I strongly suggest that more Vincentians be trained to interpret incoming data from these seismometers, so that there is a larger pool of trained persons who can detect an abnormality and alert the professionals who may be off duty at the time to make a final decision.

And those persons who still damage or steal solar panels from seismometers on the volcano, you are foolish and backward. You are putting the nation at risk, including yourself !!!

EBOLA

It is now global … Ebola has been declared an epidemic and doctors from Cuba and elsewhere (MSF) have gone to Africa to help contain this deadly virus. Containment, along with treatment, is the most effective method to prevent its spread.

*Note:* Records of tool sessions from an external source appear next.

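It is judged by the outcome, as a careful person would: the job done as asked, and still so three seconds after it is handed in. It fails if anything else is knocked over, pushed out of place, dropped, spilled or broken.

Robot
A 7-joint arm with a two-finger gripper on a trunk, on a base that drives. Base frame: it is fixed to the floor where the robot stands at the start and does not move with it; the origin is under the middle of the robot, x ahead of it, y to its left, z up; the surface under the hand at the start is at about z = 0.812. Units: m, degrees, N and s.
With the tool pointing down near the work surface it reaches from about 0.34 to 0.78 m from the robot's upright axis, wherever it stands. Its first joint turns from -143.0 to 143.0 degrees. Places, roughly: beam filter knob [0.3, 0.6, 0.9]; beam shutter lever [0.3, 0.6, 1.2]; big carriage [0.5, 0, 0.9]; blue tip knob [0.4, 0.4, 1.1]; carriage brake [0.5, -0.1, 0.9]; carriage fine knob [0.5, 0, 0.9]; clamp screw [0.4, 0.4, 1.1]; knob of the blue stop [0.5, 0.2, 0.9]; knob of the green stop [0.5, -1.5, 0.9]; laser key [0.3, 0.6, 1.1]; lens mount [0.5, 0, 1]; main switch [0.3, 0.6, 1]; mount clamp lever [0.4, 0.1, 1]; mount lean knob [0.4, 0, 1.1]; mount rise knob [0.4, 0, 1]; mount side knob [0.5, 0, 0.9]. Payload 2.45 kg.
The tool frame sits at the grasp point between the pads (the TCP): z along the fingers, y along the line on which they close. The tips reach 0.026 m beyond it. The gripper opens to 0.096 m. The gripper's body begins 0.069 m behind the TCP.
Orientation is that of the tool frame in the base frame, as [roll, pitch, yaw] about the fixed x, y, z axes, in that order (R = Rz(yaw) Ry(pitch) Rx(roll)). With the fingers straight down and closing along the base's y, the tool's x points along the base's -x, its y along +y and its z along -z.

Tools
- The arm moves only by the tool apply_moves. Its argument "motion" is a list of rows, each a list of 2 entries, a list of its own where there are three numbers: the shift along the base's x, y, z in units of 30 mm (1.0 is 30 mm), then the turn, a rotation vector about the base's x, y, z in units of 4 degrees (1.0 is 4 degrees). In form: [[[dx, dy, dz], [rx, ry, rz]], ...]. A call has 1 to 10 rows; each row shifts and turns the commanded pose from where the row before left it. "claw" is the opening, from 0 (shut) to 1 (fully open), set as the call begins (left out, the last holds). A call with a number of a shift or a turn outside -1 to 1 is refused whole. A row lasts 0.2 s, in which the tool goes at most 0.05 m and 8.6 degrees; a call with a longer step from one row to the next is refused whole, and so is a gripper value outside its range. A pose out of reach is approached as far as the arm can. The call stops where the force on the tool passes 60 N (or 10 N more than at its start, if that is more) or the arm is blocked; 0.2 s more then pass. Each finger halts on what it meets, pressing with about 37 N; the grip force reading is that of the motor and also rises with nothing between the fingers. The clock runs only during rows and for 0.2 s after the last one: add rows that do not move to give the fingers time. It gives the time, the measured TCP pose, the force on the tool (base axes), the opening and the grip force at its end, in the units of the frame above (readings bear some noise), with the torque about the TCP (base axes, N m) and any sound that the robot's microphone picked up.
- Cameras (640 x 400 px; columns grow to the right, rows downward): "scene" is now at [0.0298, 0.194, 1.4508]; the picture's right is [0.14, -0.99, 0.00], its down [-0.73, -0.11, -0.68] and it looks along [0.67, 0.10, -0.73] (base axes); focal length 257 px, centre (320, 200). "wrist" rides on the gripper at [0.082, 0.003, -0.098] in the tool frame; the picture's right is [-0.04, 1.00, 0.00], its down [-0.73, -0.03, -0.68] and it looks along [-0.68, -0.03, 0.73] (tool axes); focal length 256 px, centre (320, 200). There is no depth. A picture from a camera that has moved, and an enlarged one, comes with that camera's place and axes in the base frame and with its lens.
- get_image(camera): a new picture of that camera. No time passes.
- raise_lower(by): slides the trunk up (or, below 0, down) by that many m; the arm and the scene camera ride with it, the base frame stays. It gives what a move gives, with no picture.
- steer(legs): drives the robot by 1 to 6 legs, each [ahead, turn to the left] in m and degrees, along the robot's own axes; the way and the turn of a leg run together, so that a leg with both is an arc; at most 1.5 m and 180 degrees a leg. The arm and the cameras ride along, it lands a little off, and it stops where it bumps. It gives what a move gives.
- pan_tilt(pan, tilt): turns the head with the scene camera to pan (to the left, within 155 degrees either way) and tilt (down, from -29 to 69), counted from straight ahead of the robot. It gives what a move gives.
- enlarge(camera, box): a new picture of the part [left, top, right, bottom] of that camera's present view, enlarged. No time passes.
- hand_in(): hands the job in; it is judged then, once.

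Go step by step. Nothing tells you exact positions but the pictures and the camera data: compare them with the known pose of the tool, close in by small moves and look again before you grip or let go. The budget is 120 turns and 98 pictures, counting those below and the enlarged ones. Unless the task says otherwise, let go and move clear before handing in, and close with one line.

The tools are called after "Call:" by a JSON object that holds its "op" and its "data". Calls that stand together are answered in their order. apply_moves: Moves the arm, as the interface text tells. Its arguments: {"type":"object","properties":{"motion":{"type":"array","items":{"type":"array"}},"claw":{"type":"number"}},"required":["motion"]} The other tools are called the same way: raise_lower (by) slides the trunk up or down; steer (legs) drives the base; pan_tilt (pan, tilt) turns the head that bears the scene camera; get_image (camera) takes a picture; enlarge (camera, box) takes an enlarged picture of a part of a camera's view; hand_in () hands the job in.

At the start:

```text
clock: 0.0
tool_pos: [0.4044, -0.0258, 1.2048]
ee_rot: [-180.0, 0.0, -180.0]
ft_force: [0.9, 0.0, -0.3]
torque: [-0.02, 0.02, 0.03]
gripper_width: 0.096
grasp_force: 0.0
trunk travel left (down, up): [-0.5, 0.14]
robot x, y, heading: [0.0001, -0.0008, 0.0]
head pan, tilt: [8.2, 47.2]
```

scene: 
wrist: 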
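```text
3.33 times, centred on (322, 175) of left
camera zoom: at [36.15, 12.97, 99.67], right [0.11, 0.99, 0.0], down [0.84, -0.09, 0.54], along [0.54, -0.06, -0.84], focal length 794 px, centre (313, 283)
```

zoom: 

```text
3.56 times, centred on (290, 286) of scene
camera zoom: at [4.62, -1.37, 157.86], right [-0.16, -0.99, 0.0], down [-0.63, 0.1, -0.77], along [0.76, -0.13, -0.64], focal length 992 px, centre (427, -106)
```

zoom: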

Just recently we heard of medical students from Africa studying in St Vincent being detained at ET Joshua and then brought to the Central Police Station. What folly! If these students were infected, it means that all who came in close contact with these persons, including all at the police station, airport and drivers would have been exposed to the easily spread virus. In the absence of a special building to quarantine persons suspected of having a contagious disease, it would be wise to design two or three air conditioned containers where suspected persons can be “contained” and treated. One can be kept on the airport compound to ward suspected cases to await deportation, reducing the risk of spreading the disease, while others can be kept at a safe location to treat anyone with a deadly infectious disease. Let’s act now and step up our vigilance at all our ports of entry.

Only a few days ago and for the first time, we learnt that there are sub marine mud volcanoes off Barbados from the Nautilus expedition.